Past Event

15991

Local institutions and Cooperation in the Presence of Migration: Evidence from the Democratic Republic of Congo

20 March 2014 13:00–14:30

Resource Centre, School of Global Studies, Arts Road, University of Sussex, Brighton BN1 9SJ

The fourth Conflict, Violence and Development seminar this term will be hosted jointly with the University of Sussex SAC and will be held in the Global Studies Resource Centre. Peter van der Windt presents his work in progress on ‘Local institutions and Cooperation in the Presence of Migration: Evidence from the Democratic Republic of Congo’.

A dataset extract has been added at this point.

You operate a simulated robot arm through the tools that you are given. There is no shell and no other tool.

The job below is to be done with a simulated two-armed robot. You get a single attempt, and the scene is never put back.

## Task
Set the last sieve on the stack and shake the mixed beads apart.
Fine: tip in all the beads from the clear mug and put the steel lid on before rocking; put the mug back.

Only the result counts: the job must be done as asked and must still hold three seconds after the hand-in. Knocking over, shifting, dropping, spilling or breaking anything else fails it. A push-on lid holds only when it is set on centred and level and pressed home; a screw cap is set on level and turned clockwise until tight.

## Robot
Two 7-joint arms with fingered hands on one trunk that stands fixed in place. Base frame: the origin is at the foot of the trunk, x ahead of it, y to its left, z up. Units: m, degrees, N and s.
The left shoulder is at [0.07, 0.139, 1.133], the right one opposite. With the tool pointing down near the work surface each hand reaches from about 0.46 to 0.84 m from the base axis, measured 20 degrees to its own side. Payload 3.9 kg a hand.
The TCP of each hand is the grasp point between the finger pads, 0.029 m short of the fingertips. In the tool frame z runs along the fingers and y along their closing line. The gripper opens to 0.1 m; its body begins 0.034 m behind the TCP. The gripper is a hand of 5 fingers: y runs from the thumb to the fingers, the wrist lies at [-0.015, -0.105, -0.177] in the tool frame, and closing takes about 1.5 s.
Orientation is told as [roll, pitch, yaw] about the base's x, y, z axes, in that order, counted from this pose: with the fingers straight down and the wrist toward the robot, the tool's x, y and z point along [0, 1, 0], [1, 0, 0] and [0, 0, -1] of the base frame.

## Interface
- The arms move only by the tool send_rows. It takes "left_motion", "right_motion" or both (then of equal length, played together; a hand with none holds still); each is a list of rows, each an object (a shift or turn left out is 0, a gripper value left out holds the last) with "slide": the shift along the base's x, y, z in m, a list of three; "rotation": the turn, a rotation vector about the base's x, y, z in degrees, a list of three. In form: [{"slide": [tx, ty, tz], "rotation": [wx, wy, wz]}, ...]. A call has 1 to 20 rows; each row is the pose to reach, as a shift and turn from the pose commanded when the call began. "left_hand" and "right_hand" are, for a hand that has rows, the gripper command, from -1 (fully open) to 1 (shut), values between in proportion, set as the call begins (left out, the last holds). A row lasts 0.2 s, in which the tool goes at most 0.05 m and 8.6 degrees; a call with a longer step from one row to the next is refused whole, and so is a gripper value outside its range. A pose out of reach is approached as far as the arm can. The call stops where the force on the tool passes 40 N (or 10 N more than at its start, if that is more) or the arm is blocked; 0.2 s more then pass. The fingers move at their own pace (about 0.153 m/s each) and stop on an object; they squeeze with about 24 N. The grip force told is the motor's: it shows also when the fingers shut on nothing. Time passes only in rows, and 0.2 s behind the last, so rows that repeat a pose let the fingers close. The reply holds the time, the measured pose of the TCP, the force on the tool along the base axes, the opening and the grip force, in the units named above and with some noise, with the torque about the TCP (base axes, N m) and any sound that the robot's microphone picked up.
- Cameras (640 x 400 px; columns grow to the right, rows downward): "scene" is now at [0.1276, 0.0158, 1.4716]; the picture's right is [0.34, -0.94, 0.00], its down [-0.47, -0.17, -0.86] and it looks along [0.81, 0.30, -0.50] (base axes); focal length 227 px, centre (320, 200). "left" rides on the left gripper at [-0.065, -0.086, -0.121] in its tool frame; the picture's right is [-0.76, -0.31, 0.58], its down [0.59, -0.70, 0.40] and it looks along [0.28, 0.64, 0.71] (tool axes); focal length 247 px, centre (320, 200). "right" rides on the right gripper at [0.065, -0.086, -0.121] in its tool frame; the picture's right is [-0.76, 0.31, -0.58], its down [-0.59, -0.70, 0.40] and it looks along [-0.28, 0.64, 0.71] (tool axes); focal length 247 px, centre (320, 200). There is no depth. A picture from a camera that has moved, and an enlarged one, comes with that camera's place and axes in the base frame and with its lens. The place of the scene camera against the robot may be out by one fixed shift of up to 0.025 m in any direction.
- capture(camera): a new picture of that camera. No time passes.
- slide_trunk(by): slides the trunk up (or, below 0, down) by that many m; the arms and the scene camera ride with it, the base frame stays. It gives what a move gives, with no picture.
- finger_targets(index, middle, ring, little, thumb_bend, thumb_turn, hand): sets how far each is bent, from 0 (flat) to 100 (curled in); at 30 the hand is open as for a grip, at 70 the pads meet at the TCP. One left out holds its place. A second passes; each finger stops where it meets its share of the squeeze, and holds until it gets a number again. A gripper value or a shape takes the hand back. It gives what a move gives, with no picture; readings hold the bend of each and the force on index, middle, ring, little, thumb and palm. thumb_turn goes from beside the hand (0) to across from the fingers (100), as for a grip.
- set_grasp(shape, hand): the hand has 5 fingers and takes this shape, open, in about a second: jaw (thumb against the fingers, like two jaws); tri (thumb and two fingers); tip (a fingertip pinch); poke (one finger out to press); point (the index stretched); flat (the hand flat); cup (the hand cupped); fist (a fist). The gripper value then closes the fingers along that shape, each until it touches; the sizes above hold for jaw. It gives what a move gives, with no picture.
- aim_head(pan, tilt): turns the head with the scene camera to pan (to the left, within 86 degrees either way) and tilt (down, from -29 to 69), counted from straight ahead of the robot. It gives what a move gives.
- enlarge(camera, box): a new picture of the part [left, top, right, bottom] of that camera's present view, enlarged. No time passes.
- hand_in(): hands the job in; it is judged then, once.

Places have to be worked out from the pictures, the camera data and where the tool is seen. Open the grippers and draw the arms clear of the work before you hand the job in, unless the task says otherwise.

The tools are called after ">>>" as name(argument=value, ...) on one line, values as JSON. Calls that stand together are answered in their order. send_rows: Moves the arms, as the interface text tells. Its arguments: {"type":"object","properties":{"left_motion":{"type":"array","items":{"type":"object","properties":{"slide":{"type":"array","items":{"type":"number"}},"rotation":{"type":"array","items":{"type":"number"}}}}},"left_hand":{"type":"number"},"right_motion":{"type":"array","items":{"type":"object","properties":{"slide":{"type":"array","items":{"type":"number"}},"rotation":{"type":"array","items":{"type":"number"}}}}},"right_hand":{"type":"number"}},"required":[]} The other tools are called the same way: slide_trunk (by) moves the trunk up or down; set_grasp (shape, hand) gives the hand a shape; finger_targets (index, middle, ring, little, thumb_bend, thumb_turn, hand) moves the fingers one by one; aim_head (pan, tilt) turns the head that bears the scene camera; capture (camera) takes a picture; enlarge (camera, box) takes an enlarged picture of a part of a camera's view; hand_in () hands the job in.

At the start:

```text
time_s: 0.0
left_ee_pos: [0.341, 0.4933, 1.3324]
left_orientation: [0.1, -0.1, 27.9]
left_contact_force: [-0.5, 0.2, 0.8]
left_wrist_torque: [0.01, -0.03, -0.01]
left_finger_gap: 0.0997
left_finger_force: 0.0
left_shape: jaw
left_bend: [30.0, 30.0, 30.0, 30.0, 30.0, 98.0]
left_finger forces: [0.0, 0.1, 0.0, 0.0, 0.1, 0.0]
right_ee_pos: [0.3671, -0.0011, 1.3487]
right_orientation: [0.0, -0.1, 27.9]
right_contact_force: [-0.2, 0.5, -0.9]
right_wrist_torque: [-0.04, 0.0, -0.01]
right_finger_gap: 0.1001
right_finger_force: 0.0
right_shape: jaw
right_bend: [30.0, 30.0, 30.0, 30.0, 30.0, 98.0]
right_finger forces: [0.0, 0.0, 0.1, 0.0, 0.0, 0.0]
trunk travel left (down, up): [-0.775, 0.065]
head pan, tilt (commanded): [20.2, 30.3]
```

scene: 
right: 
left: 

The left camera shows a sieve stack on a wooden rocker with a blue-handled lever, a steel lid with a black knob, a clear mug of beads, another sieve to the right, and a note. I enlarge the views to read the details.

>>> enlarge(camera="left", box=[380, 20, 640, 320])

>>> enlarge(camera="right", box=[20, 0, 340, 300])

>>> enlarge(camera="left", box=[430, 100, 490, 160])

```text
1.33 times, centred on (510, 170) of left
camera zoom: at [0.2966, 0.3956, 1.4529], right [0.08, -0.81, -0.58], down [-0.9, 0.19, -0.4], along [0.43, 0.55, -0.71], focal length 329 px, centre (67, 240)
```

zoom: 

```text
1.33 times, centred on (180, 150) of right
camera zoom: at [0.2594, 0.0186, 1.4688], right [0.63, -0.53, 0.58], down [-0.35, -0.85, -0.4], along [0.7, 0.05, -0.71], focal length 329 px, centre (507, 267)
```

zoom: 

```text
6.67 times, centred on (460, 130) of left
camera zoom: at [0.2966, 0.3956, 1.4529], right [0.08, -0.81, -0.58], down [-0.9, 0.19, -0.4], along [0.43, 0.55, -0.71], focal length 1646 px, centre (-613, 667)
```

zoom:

Households in the developing world depend on cooperation within the village to mitigate risk, yet the literature suggests that such cooperation is endangered by high levels of rural migration. Using a set of innovative experiments in the Democratic Republic of Congo, the seminar paper explores cooperative behaviours between natives and migrants at the village level, and the role of local institutions on such within-village cooperation.

Conscious of the risks posed by migrants and to avoid exploitation by local despots, international actors often bypass or actively undermine local institutions. Using experimental variation and a downstream experiment, this study finds causal evidence that 1) local institutions are resilient to outside intervention, and that 2) local institutions, and not international actors, are important in sustaining native-migrant cooperation. This study challenges the basis for current international interventions, and provides scarce micro-level evidence for the important role local institutions play in divided society in areas where the state is weak.

About the Speaker:

Peter van der Windt is in the Department of Political Science at Columbia University, and a Graduate Fellow at the Earth Institute and at Columbia’s CSDS. Peter’s research explores the impact, determinants and role of governance structures in areas where the state is weak. A recent project explored relations between rural migration and cooperation, in Central Africa, based on 18 months fieldwork in the DRC. His research in Congo’s South Kivu province utilised mobile phones to map local events in real time from hard to reach conflict areas.